| Problem description |
Consider the listing below. Extract exactly the lines from the line containing "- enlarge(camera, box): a" to the line containing "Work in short", both included. Put each line that is not blank into a JSON list as a string.

..........

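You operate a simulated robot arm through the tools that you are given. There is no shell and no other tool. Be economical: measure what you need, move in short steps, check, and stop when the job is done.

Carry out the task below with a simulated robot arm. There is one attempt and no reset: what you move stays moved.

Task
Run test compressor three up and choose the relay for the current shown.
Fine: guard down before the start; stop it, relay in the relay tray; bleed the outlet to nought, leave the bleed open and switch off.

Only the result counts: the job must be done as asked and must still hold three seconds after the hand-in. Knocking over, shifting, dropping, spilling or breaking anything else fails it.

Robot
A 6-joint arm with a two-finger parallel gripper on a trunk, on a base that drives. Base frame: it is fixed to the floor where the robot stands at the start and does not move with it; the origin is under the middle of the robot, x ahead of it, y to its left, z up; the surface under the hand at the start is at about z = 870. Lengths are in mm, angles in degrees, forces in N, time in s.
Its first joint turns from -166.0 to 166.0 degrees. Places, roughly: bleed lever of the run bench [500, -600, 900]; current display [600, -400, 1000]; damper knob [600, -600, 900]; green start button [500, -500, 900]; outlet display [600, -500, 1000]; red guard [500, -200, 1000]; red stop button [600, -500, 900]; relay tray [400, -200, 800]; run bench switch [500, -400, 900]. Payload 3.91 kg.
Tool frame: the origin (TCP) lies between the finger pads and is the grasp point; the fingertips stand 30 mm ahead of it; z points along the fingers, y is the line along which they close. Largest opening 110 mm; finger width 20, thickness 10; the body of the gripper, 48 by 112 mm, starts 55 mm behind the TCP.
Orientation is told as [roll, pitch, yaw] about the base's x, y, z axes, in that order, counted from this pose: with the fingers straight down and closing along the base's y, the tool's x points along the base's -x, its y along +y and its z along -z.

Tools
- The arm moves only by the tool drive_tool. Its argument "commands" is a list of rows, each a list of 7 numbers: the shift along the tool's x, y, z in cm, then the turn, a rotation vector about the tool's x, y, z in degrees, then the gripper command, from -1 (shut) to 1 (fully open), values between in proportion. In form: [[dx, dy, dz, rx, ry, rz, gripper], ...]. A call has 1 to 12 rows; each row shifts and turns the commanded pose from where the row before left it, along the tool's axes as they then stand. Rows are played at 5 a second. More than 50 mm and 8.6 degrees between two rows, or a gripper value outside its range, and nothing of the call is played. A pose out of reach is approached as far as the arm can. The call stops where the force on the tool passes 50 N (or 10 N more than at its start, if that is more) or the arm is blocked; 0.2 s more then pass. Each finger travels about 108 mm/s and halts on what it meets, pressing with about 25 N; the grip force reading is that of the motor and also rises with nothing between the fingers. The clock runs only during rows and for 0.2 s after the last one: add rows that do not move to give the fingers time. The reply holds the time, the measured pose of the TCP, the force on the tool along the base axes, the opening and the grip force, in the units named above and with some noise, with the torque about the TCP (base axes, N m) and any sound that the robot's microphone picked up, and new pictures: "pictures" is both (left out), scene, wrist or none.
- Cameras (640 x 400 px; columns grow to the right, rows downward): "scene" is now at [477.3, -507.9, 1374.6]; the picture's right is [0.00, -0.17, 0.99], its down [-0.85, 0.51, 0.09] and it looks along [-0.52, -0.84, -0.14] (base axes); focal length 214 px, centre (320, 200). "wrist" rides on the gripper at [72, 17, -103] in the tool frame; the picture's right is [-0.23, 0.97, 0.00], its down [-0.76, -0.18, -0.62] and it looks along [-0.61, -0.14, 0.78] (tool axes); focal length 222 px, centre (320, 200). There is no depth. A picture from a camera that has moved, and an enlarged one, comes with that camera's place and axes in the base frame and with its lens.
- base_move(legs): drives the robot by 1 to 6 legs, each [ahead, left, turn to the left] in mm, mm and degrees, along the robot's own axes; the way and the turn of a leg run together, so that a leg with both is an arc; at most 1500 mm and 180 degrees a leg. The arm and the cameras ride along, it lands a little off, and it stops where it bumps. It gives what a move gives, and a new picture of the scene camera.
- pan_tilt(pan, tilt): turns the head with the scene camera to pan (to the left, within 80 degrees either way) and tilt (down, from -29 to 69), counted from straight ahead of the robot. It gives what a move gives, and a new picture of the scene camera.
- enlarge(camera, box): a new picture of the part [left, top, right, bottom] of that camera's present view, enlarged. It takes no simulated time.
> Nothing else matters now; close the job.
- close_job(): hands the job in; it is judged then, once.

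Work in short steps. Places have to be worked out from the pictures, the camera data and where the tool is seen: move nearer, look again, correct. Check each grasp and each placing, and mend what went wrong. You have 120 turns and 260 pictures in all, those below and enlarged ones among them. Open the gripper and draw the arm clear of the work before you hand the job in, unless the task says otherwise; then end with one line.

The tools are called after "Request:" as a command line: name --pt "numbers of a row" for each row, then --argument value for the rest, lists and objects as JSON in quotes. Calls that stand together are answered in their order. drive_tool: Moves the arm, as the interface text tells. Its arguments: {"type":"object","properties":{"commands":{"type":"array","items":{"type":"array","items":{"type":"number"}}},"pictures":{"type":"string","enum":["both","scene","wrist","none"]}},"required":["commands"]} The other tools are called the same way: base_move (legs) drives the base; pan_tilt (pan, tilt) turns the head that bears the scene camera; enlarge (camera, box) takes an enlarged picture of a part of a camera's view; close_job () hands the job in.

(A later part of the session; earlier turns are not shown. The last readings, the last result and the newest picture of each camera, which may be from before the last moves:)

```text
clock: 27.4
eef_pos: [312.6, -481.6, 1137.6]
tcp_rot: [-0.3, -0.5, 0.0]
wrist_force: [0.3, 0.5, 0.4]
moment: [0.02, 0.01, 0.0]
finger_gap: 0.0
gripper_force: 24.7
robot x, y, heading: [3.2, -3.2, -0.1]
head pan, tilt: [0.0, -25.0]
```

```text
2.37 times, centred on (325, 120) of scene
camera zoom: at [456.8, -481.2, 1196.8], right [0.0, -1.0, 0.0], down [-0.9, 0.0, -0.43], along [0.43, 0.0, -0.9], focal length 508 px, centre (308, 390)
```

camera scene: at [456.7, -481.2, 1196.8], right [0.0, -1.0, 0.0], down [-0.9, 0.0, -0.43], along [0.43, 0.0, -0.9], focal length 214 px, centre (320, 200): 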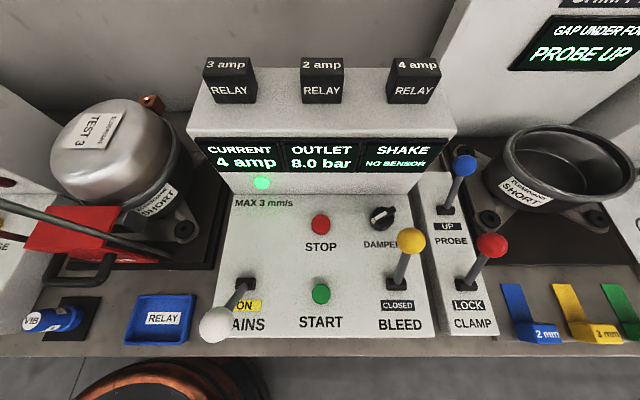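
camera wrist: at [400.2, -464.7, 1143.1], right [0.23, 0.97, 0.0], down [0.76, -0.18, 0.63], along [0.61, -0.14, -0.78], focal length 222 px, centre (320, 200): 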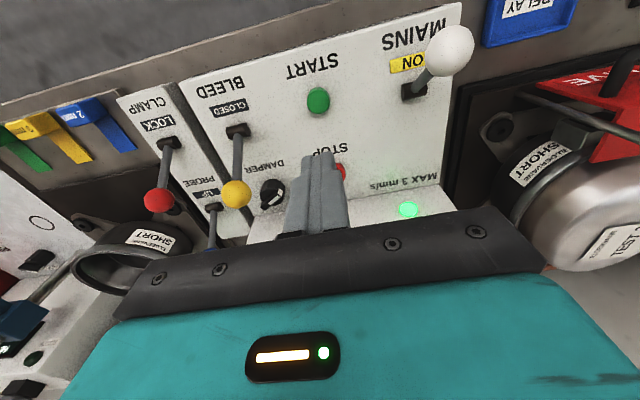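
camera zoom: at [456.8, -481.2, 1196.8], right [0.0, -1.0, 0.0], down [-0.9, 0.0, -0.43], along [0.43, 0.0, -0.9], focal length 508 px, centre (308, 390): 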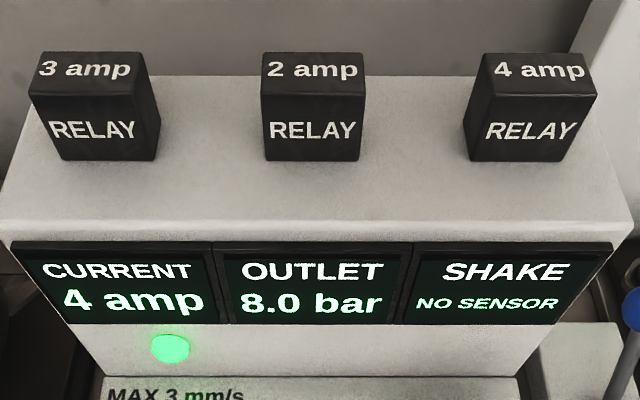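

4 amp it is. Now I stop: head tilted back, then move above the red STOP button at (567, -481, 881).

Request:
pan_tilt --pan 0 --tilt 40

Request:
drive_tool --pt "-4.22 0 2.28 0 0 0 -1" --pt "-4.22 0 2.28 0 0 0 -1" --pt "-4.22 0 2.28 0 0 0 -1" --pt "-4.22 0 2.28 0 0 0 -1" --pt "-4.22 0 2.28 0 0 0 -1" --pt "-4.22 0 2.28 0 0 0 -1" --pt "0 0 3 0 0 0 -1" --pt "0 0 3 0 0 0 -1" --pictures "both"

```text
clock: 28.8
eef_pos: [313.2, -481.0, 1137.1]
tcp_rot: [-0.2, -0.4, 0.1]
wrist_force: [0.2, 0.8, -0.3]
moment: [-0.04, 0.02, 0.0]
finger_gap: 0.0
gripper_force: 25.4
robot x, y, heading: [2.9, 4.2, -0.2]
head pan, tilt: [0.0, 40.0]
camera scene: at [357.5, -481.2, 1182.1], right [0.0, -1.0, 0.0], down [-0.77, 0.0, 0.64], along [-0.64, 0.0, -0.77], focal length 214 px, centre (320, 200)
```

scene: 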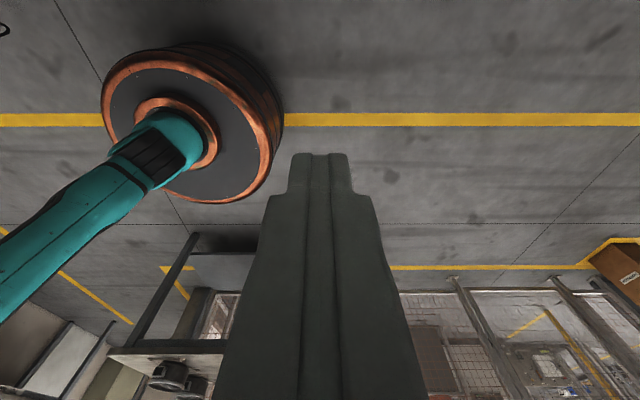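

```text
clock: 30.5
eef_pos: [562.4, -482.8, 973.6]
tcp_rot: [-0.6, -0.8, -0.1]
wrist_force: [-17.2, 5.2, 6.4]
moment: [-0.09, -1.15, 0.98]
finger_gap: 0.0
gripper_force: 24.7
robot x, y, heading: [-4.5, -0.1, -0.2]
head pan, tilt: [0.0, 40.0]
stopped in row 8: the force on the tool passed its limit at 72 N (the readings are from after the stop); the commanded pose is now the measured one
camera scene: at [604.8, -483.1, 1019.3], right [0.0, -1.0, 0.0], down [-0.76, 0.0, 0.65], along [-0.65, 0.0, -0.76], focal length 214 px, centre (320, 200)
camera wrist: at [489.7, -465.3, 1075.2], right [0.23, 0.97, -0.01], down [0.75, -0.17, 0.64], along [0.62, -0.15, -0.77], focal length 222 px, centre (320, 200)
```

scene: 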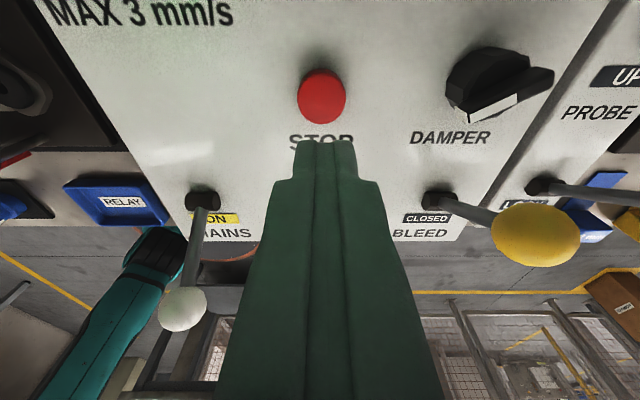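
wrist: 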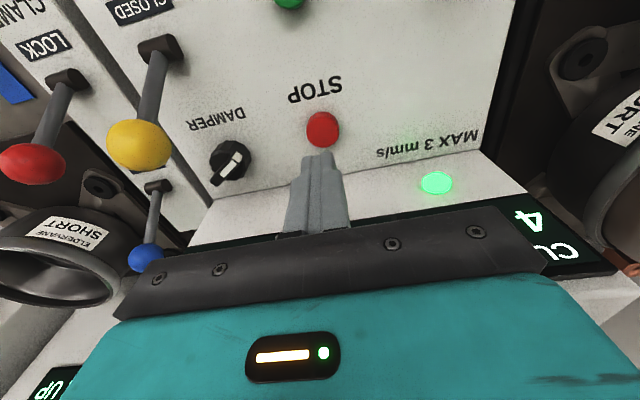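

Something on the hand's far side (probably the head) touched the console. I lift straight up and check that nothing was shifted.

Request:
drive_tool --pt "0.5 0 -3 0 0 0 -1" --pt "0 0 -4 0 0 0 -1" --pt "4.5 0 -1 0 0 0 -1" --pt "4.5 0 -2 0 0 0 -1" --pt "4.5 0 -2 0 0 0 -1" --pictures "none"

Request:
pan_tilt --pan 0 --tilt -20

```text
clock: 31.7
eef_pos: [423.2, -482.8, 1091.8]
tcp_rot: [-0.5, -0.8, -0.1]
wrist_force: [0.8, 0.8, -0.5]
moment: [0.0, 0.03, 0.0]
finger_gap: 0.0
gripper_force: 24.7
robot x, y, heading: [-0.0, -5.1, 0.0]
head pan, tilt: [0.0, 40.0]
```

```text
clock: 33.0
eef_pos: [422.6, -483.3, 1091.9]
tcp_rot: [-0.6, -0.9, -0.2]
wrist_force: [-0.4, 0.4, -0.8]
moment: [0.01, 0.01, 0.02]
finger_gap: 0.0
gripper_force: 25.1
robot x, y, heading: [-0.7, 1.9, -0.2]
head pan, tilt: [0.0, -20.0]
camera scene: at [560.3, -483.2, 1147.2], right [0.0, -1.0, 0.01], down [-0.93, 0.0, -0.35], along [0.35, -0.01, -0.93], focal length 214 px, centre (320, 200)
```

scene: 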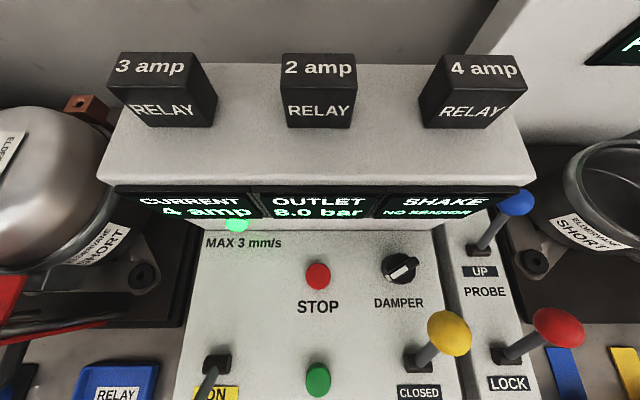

..........

| In response |
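[
  "- enlarge(camera, box): a new picture of the part [left, top, right, bottom] of that camera's present view, enlarged. It takes no simulated time.",
  "> Nothing else matters now; close the job.",
  "- close_job(): hands the job in; it is judged then, once.",
  "Work in short steps. Places have to be worked out from the pictures, the camera data and where the tool is seen: move nearer, look again, correct. Check each grasp and each placing, and mend what went wrong. You have 120 turns and 260 pictures in all, those below and enlarged ones among them. Open the gripper and draw the arm clear of the work before you hand the job in, unless the task says otherwise; then end with one line."
]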